PROBLEM STATEMENT — From the listing below, pull each line that includes "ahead".
--- start MATERIAL TO PROCESS ---
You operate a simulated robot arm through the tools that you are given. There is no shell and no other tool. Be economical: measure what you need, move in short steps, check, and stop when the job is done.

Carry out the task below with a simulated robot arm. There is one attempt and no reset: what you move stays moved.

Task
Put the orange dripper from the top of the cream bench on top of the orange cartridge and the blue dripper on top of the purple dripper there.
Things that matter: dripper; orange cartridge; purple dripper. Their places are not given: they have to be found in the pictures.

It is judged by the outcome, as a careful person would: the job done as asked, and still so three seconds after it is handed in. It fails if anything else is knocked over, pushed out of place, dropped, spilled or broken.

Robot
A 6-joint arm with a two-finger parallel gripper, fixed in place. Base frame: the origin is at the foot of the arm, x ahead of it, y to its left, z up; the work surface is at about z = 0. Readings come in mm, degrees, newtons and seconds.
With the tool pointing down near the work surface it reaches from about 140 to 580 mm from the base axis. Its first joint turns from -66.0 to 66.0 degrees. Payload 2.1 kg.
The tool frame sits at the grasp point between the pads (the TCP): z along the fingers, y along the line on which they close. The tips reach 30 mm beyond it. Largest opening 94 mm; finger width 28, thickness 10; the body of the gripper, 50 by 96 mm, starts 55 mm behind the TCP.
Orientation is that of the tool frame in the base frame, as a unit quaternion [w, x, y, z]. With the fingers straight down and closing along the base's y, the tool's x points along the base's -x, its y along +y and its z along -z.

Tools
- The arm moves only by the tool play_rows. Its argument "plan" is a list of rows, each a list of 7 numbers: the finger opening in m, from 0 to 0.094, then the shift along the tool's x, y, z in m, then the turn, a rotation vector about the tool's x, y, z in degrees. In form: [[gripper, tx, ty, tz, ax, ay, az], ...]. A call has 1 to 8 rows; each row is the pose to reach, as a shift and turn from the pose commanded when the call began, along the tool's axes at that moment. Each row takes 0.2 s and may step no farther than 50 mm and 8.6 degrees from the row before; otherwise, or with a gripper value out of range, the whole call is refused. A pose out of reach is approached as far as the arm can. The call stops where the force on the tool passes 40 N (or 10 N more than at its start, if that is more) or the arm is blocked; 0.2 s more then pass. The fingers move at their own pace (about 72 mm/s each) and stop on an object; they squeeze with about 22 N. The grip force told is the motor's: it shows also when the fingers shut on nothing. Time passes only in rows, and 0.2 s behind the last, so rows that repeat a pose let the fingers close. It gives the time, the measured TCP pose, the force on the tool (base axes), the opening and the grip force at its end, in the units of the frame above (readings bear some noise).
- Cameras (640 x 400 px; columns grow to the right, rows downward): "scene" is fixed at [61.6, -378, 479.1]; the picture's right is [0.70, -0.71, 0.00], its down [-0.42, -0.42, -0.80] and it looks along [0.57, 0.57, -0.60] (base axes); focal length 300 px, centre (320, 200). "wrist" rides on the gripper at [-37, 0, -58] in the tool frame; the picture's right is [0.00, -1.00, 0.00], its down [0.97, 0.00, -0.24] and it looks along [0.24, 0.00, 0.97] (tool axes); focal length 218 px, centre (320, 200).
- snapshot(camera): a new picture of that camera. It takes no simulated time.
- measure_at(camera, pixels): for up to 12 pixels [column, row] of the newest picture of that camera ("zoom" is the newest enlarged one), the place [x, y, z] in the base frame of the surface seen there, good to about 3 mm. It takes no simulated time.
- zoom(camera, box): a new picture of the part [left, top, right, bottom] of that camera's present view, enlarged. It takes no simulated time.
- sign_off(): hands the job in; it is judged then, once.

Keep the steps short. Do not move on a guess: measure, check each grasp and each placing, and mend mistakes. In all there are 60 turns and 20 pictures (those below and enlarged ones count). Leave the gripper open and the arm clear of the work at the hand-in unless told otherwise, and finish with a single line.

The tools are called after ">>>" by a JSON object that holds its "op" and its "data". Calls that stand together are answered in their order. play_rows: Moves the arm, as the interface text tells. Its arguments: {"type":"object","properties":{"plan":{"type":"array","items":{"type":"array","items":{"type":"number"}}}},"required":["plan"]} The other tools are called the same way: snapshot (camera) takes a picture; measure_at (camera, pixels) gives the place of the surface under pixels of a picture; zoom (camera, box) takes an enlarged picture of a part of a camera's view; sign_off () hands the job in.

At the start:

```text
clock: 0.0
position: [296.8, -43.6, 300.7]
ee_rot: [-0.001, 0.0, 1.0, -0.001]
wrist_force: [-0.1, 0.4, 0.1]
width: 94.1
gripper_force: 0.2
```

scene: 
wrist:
--- end MATERIAL TO PROCESS ---
--- start MATERIAL TO PROCESS ---
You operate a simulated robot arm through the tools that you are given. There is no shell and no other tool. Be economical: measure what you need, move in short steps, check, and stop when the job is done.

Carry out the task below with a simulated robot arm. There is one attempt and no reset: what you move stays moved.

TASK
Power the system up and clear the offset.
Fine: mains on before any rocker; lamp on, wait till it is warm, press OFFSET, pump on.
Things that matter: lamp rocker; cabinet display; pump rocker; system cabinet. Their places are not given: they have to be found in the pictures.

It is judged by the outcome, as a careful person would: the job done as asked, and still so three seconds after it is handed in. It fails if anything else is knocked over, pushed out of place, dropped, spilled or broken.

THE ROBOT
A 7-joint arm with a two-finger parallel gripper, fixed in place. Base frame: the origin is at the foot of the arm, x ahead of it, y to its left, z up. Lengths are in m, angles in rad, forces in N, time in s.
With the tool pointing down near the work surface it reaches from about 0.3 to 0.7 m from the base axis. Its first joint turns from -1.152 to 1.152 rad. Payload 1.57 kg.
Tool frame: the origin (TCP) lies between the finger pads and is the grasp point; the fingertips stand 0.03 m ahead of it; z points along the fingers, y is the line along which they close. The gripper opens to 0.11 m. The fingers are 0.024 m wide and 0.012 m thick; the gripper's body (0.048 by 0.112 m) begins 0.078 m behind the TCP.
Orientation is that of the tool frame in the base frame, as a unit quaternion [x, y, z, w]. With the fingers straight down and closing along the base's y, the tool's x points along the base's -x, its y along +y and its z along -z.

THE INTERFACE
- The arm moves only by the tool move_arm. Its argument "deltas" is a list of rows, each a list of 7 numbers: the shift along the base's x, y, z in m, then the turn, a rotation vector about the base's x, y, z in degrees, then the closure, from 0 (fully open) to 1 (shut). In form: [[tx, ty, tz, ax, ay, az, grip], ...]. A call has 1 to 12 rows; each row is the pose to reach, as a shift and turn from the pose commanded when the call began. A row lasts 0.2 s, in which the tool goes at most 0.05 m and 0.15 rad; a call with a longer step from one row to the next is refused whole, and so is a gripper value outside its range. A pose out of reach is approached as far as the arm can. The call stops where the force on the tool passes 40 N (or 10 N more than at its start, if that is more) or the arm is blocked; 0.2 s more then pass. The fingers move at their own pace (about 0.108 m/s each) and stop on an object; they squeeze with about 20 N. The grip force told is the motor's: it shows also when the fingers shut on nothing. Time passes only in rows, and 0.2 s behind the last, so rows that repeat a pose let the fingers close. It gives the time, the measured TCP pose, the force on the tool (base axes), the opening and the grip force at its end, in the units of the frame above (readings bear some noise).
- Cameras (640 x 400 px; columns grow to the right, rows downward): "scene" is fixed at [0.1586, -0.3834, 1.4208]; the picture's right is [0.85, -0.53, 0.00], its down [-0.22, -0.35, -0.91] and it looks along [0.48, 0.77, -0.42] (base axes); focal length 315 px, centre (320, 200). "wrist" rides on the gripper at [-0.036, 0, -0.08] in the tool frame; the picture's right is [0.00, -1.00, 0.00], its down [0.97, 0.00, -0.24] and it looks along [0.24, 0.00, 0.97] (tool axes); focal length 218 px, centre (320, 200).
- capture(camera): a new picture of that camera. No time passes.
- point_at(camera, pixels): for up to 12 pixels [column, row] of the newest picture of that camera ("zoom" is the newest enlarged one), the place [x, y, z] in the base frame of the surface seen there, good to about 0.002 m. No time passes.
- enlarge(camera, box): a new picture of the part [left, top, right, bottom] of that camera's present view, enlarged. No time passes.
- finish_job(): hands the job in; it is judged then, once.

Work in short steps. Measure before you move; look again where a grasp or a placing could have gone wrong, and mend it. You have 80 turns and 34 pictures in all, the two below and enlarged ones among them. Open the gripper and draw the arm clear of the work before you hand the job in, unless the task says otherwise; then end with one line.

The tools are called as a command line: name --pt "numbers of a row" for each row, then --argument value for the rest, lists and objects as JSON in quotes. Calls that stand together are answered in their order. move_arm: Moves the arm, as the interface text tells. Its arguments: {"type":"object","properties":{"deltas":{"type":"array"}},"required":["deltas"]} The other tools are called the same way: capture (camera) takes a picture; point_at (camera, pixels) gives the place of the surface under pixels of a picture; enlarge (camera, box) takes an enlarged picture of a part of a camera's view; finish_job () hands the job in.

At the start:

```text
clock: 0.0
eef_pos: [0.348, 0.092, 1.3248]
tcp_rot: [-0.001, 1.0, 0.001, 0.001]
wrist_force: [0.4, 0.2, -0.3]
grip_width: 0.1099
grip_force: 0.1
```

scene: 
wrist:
--- end MATERIAL TO PROCESS ---
--- start MATERIAL TO PROCESS ---
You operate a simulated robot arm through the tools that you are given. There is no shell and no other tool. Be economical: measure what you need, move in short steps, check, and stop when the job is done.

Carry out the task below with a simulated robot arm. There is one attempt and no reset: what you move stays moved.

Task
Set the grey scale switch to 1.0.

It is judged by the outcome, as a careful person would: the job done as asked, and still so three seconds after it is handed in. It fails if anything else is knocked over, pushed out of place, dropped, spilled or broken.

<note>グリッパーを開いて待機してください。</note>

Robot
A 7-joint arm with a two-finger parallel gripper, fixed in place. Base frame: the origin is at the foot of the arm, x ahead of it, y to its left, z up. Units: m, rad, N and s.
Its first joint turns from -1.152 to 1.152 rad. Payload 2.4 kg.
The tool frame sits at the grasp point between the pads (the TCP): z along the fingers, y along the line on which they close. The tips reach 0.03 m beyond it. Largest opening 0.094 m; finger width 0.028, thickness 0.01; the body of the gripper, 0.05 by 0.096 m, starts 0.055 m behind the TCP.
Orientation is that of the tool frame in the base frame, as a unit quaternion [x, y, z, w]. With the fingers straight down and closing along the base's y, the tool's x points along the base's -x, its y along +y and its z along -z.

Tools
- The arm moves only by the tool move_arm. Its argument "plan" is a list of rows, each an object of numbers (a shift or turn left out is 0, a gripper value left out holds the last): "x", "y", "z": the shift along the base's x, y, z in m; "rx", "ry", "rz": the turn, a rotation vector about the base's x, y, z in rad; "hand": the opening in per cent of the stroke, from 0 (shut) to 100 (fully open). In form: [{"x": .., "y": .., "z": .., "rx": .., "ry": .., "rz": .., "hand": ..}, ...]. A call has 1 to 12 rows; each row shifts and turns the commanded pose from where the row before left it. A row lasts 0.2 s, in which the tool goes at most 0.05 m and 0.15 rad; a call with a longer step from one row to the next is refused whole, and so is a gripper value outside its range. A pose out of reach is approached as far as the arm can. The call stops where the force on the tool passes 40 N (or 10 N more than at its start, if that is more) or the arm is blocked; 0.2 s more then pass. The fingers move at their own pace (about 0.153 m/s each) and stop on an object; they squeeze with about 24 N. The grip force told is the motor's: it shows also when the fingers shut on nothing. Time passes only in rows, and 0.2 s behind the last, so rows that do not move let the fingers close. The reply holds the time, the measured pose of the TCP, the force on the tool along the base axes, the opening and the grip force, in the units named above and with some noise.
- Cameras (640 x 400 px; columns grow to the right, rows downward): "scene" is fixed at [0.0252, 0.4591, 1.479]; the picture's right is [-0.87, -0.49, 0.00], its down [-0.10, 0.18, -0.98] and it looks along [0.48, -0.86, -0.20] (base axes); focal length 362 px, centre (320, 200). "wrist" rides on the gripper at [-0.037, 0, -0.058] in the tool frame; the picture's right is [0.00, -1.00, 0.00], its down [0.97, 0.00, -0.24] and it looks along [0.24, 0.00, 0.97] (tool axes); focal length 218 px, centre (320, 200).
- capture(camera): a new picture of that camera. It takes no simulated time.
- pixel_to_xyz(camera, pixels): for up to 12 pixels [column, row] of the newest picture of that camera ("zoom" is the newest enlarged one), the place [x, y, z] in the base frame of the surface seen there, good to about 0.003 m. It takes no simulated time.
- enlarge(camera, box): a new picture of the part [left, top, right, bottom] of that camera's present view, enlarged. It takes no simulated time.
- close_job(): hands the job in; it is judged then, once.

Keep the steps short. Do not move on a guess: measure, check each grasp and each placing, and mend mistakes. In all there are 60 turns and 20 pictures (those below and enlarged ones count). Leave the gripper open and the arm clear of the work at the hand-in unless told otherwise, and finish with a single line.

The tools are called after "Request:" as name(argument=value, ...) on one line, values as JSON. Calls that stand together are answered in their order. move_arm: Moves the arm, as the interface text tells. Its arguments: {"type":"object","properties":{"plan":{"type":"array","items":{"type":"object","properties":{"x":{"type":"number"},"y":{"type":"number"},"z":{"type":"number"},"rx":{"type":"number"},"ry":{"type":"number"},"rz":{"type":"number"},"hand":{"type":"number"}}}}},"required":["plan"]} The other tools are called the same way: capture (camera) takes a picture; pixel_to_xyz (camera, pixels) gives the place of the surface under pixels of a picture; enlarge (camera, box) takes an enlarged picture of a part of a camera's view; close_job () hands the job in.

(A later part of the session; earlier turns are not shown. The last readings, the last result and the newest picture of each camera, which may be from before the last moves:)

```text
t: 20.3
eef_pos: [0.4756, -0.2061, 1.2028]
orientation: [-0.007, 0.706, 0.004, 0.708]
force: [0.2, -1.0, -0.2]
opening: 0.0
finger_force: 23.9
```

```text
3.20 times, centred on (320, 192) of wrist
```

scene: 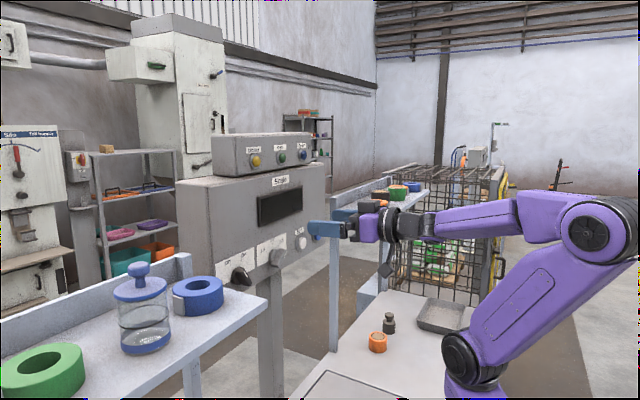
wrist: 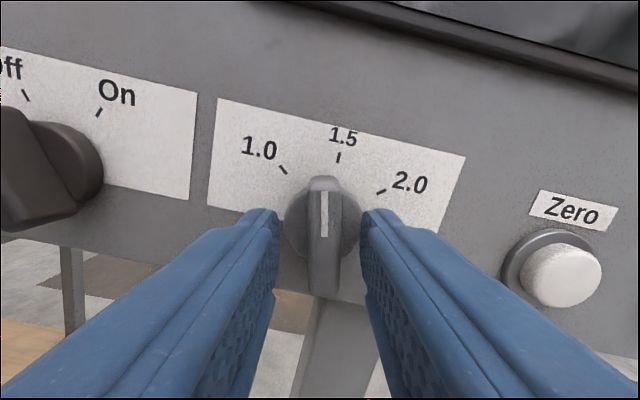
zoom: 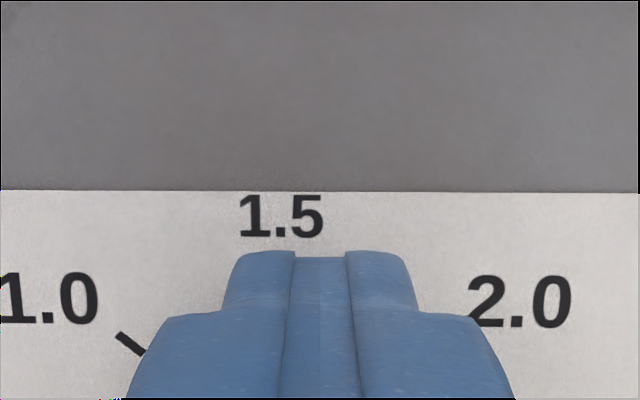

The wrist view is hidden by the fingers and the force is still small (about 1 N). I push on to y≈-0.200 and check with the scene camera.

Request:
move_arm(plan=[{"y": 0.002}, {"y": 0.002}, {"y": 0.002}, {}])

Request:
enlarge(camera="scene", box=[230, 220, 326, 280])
--- end MATERIAL TO PROCESS ---
RESPONSE TO THE TASK —
A 6-joint arm with a two-finger parallel gripper, fixed in place. Base frame: the origin is at the foot of the arm, x ahead of it, y to its left, z up; the work surface is at about z = 0. Readings come in mm, degrees, newtons and seconds.
A 7-joint arm with a two-finger parallel gripper, fixed in place. Base frame: the origin is at the foot of the arm, x ahead of it, y to its left, z up. Lengths are in m, angles in rad, forces in N, time in s.
Tool frame: the origin (TCP) lies between the finger pads and is the grasp point; the fingertips stand 0.03 m ahead of it; z points along the fingers, y is the line along which they close. The gripper opens to 0.11 m. The fingers are 0.024 m wide and 0.012 m thick; the gripper's body (0.048 by 0.112 m) begins 0.078 m behind the TCP.
A 7-joint arm with a two-finger parallel gripper, fixed in place. Base frame: the origin is at the foot of the arm, x ahead of it, y to its left, z up. Units: m, rad, N and s.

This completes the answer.